___ SUPPLIED INFORMATION

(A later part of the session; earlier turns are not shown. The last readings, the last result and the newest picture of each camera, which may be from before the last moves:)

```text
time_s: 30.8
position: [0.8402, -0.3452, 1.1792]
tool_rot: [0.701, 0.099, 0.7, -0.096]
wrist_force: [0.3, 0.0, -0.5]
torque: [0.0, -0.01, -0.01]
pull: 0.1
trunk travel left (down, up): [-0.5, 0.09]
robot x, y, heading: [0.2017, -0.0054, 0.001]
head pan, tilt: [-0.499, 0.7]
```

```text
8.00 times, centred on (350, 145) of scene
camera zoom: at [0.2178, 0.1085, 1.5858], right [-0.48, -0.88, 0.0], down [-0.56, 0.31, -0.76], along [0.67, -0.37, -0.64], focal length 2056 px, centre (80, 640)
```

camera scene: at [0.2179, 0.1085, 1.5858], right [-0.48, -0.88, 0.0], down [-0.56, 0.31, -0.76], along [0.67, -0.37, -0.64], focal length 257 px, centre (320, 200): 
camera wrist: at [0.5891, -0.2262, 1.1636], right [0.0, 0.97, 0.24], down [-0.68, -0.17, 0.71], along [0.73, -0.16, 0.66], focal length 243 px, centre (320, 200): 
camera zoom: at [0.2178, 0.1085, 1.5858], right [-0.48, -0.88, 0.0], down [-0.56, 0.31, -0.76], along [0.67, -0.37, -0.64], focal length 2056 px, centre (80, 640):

______

WHAT YOU ARE ASKED TO DO: In the listing, find each line with the string "zoom" and copy it.

RESPONSE TO THE EXERCISE:
camera zoom: at [0.2178, 0.1085, 1.5858], right [-0.48, -0.88, 0.0], down [-0.56, 0.31, -0.76], along [0.67, -0.37, -0.64], focal length 2056 px, centre (80, 640)
camera zoom: at [0.2178, 0.1085, 1.5858], right [-0.48, -0.88, 0.0], down [-0.56, 0.31, -0.76], along [0.67, -0.37, -0.64], focal length 2056 px, centre (80, 640):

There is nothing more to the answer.